Saturday, January 09, 2010

Space crunch in Kengeri Upanagara

Space crunch in Kengeri Upanagara
Sandeep Moudgal

Continuing the focus on wards ahead of the crucial election to BBMP, Deccan Herald takes a look at the problems facing Kengeri Upanagara.


Kengeri Satellite Town is a ward that cannot have an expansion policy. Reeling under the dual pressure of population explosion and lack of Civic Amenity sites, this ward is apparently the most abused one in Yeshwanthapura assembly constituency.

Etched in Kengeri’s history is the Karadi Betta, identified in 1845. In 1866, Kengeri saw the first organised sericulture community with the help of an Italian Signor Da Vecchi.

Over the next 100 years, lost in oblivion, Kengeri was developed in the early 90’s as a satellite town. Planned with precision and care to house communities that wanted to get away from the noisy City, the satellite town grew over the last 20 years.

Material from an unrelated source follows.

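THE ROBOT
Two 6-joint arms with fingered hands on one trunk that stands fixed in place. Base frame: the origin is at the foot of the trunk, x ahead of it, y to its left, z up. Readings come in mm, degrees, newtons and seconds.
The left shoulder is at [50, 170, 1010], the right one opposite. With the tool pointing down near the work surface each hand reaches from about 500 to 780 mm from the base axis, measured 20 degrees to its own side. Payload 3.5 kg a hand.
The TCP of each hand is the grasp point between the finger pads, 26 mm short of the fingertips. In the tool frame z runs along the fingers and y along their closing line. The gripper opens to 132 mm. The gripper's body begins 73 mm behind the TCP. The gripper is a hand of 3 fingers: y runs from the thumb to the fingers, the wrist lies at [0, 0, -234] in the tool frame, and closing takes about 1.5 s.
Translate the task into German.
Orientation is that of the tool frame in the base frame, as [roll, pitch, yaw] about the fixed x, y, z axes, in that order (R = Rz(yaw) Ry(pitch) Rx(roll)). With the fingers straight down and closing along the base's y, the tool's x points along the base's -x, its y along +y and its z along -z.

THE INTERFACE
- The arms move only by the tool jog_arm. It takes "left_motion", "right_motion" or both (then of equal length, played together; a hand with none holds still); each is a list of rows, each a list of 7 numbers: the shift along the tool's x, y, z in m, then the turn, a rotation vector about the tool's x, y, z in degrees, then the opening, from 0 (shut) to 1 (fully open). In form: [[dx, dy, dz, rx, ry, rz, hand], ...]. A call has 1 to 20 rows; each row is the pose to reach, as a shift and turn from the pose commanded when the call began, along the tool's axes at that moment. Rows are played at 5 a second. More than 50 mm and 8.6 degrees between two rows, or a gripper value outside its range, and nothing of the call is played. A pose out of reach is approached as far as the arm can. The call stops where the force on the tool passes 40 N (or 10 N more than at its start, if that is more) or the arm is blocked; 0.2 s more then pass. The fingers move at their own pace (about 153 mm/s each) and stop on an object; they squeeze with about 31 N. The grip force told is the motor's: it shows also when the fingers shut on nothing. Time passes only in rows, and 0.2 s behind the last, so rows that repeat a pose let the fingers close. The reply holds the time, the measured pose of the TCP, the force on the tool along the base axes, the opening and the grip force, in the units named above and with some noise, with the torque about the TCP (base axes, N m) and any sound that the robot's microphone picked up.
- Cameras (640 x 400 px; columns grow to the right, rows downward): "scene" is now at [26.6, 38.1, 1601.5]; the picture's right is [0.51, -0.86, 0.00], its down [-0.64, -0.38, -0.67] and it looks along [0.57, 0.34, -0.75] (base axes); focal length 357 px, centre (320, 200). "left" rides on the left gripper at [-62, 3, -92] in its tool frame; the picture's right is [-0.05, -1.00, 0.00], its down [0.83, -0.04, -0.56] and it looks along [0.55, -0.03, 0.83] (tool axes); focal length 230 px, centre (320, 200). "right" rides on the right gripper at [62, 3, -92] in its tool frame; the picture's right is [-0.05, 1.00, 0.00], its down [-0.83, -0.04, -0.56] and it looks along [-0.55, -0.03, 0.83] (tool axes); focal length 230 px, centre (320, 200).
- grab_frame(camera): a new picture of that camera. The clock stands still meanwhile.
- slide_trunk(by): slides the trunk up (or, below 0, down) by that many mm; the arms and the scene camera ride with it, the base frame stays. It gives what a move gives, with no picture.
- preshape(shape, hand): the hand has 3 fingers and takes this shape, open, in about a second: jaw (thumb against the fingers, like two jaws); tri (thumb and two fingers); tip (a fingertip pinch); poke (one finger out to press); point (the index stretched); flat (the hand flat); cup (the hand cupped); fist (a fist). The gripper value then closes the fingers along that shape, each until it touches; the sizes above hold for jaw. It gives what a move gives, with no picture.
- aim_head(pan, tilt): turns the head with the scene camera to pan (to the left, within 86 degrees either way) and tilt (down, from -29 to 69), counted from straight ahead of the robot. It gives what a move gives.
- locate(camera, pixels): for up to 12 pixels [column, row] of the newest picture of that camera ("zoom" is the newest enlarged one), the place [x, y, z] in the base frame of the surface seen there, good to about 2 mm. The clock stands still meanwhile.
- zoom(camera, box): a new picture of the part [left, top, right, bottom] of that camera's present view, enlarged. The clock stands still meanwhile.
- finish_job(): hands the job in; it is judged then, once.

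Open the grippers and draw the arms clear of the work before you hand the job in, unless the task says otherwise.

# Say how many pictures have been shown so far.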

But, today, the Satellite town or Upanagara has become a saturated City in itself. With elections just round the corner, it is hard not to notice the apathy among people over the development promises politicians have made.

While the lakes in the ward have turned breeding places for mosquitoes and water hyacinth, the civic amenity sites are all occupied by the government offices leaving little space for the children to play. There exists no CA sites to sustain the development and provide a better life for the future generation.

“What good are these politicians? They come only for votes and then desert us,” says Muniamma, a resident living by the Hosakere lake, now filled with water hyacinths.

Encroachment

Parks and playgrounds have been encroached by the authorities themselves, who contend that they have nowhere else to set up their offices. A BWSSB office, a Primary Healthcare Centre and an overhead water tank occupy prime space in one of the few existing parks in Kengeri Satellite town. Meanwhile, the KPTCL office and the Silk Board have offices in rented spaces, with no alternative to be housed anywhere else. “Even the government hospital has been placed inside the park for lack of space,” complained the locals.

Residents allege that CA sites, which were only a few in number, were also allotted by the authorities to other institutions. In one instance, the Government had granted the local playground opposite the First Grade PU College, to a institution called Basaveshwara Samaj Samiti.

While the land was declared by the Bangalore Development Authority (BDA) as a playground for the children, it was overruled by the Government and the land allotted to the religious institution. But the decision was not implemented because locals ensured that such blatant favouritism did not take place.

Today, the threat to the remaining CA sites continues. With practically no space, even the First Grade PU College in Kengeri Satellite Town is being proposed to be shifted to Ullalu.